About $150 million of invested capital will come online with new production by year-end, and the pipe has already been laid to get this production out.
It’s about timing and has nothing to do with natural gas prices. We basically have to cut down the top of a mountain to get these wells drilled and build the necessary lines.
Investor: It’s the production lumpiness we see from pad drilling.
Evans That lumpiness will pretty much go away in 2015. All of our plans in 2015 are on new pads that have never been drilled before on both sides of the Ohio River. We’re unique in that we have such a large acreage position and many of our pads are dual Marcellus and Utica. Some will be Marcellus only, some Utica only, and some both.
Investor: What breakeven natural gas price are you modeling?
Evans: I think if natural gas goes down to $2 (which I don’t believe it will, given the current supply/demand dynamics), we would probably slow down. Remember, it’s all about the weather. The basis differential today is $0.80 to $1.25 per Mcf in our area. The oil and NGLs do matter, because we get a nice uplift due to the liquids component of the gas stream.

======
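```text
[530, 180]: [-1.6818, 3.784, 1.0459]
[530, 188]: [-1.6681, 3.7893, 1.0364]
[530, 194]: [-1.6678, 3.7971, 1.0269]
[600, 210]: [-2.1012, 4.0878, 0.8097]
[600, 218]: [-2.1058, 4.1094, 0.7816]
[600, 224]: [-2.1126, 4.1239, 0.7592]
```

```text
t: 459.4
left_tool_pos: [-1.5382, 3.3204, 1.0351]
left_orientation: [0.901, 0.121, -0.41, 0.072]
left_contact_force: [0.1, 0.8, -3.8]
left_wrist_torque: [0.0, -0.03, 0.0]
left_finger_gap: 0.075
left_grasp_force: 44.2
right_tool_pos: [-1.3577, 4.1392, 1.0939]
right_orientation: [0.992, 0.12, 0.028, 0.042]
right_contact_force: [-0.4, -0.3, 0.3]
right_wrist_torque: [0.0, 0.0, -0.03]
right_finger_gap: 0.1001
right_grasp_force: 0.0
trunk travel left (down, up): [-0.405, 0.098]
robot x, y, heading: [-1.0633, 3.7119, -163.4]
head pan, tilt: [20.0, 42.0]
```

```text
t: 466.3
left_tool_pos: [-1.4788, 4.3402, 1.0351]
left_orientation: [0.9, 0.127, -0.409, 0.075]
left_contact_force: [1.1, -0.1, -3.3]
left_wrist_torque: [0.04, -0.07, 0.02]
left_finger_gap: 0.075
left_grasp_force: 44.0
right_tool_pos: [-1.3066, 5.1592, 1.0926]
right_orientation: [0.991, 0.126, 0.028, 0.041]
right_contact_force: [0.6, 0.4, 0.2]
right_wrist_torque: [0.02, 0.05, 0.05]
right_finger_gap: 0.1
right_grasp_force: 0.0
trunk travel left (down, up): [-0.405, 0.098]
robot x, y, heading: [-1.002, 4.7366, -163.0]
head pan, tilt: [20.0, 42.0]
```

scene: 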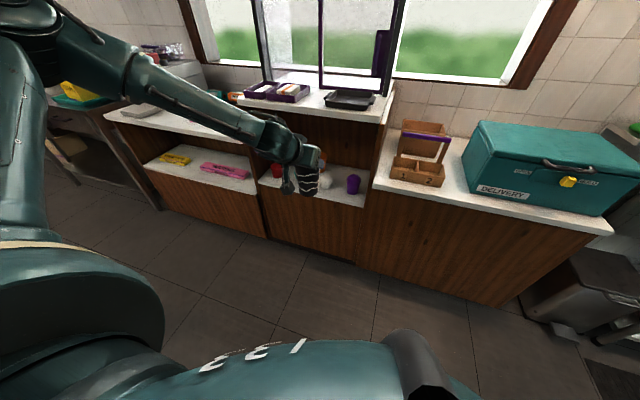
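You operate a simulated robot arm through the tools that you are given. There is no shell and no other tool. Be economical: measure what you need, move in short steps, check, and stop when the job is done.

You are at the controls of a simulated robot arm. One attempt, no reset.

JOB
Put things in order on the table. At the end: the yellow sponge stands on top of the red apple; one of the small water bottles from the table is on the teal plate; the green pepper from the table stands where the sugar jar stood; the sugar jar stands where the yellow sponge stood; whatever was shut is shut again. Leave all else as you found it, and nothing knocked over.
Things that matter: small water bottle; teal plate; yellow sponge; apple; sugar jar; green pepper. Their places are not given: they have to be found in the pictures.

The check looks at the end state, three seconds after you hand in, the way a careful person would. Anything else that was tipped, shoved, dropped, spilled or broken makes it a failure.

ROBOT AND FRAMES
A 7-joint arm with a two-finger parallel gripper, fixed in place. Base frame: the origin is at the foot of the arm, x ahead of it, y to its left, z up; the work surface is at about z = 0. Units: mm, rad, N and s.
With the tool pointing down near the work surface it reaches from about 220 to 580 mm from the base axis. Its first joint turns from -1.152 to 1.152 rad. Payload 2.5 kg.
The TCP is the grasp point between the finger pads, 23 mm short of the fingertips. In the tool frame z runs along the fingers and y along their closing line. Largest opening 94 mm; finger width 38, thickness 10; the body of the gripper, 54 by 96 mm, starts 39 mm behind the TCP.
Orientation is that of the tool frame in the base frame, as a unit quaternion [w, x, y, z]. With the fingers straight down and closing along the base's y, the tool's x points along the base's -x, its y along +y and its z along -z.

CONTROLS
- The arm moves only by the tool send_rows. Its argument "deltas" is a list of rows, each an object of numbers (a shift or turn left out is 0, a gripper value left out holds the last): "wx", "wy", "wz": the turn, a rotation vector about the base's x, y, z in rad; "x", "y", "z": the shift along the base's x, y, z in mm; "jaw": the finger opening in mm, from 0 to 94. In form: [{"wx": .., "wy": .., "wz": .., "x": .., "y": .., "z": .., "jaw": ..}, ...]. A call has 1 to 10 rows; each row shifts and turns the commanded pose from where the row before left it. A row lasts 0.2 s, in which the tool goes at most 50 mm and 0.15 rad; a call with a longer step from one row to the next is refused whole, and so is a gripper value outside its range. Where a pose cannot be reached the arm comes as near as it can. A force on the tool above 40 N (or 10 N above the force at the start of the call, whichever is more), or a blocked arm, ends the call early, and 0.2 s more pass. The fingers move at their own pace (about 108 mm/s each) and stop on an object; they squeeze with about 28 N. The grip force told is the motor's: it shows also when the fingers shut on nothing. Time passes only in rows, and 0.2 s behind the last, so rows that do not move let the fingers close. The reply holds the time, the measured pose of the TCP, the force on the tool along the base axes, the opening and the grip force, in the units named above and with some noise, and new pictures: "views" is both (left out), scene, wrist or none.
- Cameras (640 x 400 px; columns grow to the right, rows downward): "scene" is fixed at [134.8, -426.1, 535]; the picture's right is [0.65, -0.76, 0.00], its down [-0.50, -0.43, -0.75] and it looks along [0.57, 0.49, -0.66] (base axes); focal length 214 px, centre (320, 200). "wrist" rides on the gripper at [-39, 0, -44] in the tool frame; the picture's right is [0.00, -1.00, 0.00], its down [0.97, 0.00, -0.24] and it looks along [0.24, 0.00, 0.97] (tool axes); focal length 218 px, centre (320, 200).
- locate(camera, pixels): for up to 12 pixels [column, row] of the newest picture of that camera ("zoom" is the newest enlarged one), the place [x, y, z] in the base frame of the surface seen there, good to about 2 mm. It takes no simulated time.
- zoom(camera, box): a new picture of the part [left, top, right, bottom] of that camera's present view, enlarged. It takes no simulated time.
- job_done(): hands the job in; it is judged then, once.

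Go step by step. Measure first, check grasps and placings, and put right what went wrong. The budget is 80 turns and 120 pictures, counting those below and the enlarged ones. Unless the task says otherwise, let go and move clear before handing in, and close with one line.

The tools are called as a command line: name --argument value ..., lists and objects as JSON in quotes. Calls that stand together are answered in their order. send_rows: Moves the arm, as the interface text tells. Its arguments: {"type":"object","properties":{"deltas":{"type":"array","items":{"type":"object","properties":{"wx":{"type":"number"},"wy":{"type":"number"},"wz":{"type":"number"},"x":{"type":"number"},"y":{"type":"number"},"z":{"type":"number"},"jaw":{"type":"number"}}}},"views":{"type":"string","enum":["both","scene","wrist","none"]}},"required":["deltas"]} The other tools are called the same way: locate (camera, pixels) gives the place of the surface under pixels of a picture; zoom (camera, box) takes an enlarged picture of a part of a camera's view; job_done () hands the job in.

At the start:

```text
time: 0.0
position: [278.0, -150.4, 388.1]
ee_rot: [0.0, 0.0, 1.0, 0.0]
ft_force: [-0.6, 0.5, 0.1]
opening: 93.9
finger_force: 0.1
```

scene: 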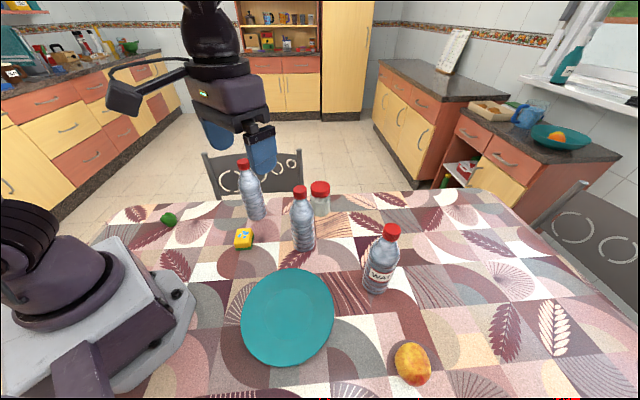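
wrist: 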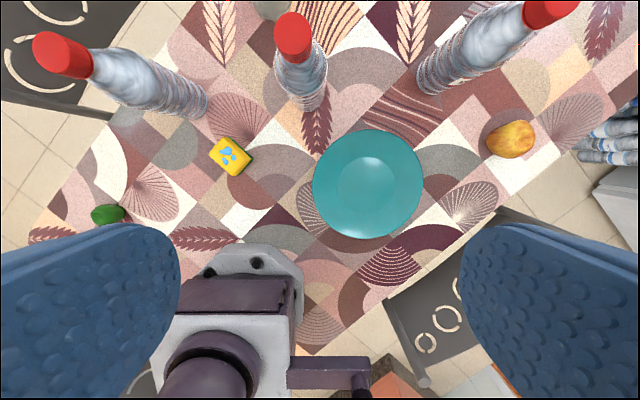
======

Investor: What about your midstream plans?
Evans: When you find a core area, you mobilize around it. When you have good rock, it allows you to do a lot of things. We’re in discussions with three companies to joint venture for up to 600- to 800 MMcf per day of additional capacity, and we’ll own 50% of that new pipe and gas processing.
We started Eureka Hunter from scratch three years ago, and already it’s moving more than 300 MMcf per day. Our plan is to take it public as an MLP in 2015—it can eventually move over 1.5 Bcf per day in the hottest two resource plays in the U.S.
We recently brought in Morgan Stanley to invest in Eureka Hunter. Their implied equity value of Eureka Hunter was $1 billion.
Investor: What’s your biggest challenge now?
Evans: Commodity prices. That dictates our future. Everybody is battening down the hatches right now. A downdraft is coming, mark my words. We need more LNG—they’re talking about exporting 8 Bcf per day of it and we need 30 Bcf.